While many would agree that the beating that Peterson gave his son was over the line, this situation has brought up a national dialogue about corporal punishment in general. There is well-documented evidence that it’s happening widely across racial lines. Ninety-four percent of parents of three and four-year-olds claim to have spanked their children in the past year. Seventy-seven percent of men and 65% of women between the ages of 18 and 65 agree that sometimes what a child needs is a “good hard spanking.”
There is much evidence that the effects of corporal punishment are negative for the child. The number of problem behaviors in adolescence is related to the amount of spanking a child receives. Spanking increases children’s long-term aggression towards peers and others. Children who experienced physical punishment were 59 percent more likely to have alcohol dependence, 41 percent more likely to have depression and 24 percent more likely to have panic disorder, compared with those who received no physical punishments.
On top of this quantitative data, we know that violence begets violence. Children learn what they live. If they experience violence at home when an adult is angry, we see that same kind of behavior at school. I would presume that many people sitting in this room were hit or spanked as kids. I presume that some of us may have hit children ourselves. We are evolving as a people. Just as our pedagogy is evolving as we learn more and more about how traditional pedagogy doesn’t work for all kids, so is our approach to discipline that yields improvement rather than shame. Many of us didn’t sit in car seats as children—we have evolved as a people as statistics have revealed the danger for children unrestrained in cars.
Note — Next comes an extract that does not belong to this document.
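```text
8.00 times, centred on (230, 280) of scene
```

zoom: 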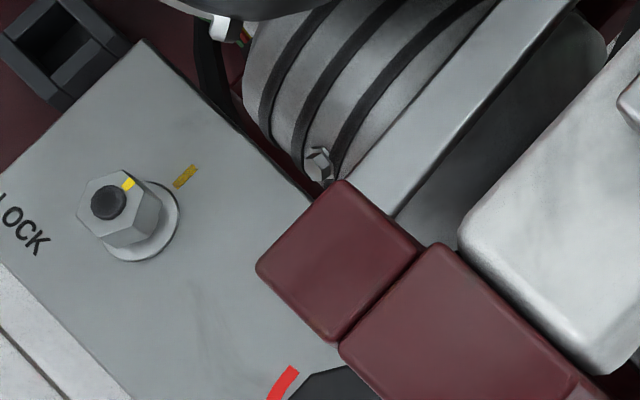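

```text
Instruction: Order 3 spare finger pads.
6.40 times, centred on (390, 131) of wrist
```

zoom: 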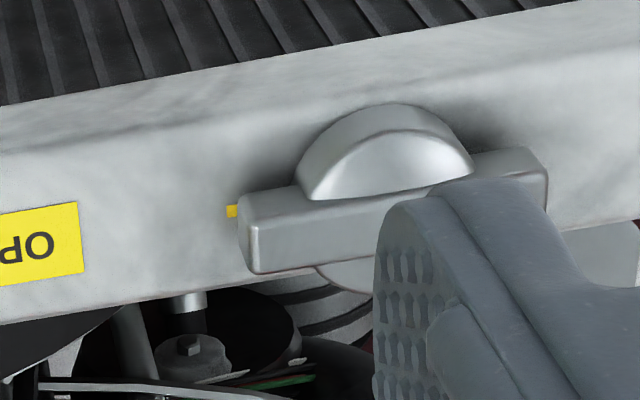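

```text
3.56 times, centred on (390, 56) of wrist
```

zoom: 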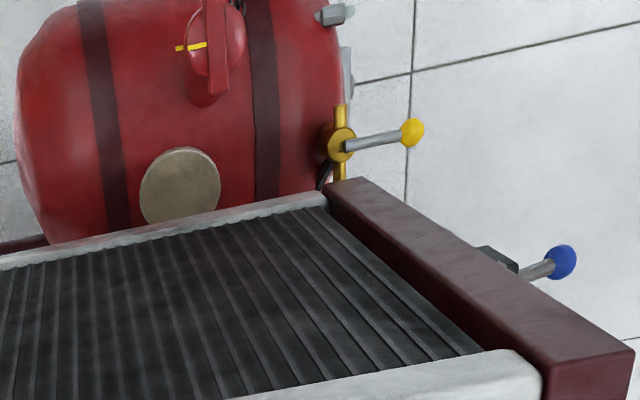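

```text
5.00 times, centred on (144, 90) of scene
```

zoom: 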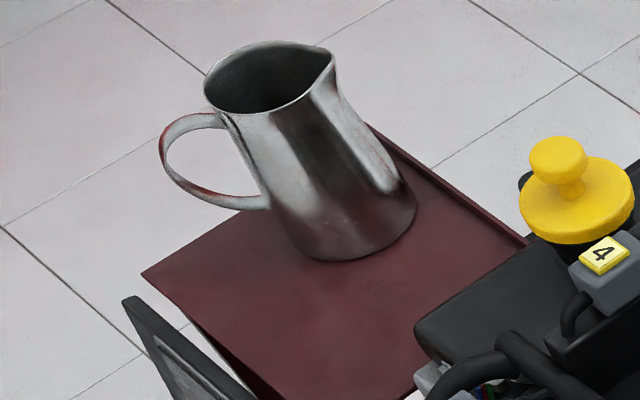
There is a temptation to conclude that this is a problem in the Black community since the person on the hot-seat at this moment is an African American football player. Several commentators have warned us in the last week to be careful about this conclusion. Given the statistics that I just quoted, this is a national problem—let us not create, as Jamelle Bouie of Slate urges, a Black pathology around corporal punishment. Yes it’s alive and well in the Black community and it’s alive and well in other racial communities in our midst. There are, however, significant socio-economic and geographic patterns—the higher the education level of the parents, the lower the chances that the parents will physically punish their children; more corporal punishment happens in the South than anywhere else. When we see patterns that emerge based on socio-economic status, we also must consider that violence is often the result of internalized oppression over generations.
Given how prevalent corporal punishment is in our society and how deeply ingrained it is, and given how much researchers know about its negative effects on children, how will this pattern change? It starts to change with us. We have communicated very clear expectations for our students and implemented Restorative Practices because we believe in the redemptive power of dialogue, empathy, and the chance to restore justice rather than the old model of punishment, which yields more shame and anger than anything else. A child who has been punished as the primary form of discipline—whether it’s a loss of recess, in-house suspension, writing lines, or cleaning the cafeteria, let alone getting hit—does not often re-engage in learning feeling restored, resolved, and ready, in the short term or in the long term. We have seen much evidence that the restorative approach works. (Insert an example of a situation at the school in which Restorative Practices yielded justice and redemption.) At school, we want our students to see the process and the results of Restorative Practices—hopefully from when they are in kindergarten through when they graduate as seniors.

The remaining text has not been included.